Written exercise —
Cite the passage shown exactly. Begin with "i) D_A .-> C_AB" and finish with "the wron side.".

Passage shown —
There exists a path from A to B namely

A .-> F_AB .-> H_AB .=. E_AB .-> B

This is a valid path since B trusts all entities.

There's no such path however from B to A. All paths must start with

B .->. K_a

(since B ->. E_AB has the . not on B's side and J_B is not trusted by A)

The next step is only K_A .-> D_a. From here there are 2 paths

i) D_A .-> C_AB

but this is a dead end, since C_AB ->. has the . on the wrong side

ii) D_A .-> E_AB .=. H_AB

but from there on, there's no path to A since G_B is not trusted by A an H_AB ->. F_AB has the . on the wron side.

Data extract —
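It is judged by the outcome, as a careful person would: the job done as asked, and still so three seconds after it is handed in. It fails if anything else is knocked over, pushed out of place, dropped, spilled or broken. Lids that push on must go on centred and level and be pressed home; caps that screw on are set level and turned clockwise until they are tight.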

Answer for the task —
i) D_A .-> C_AB

but this is a dead end, since C_AB ->. has the . on the wrong side

ii) D_A .-> E_AB .=. H_AB

but from there on, there's no path to A since G_B is not trusted by A an H_AB ->. F_AB has the . on the wron side.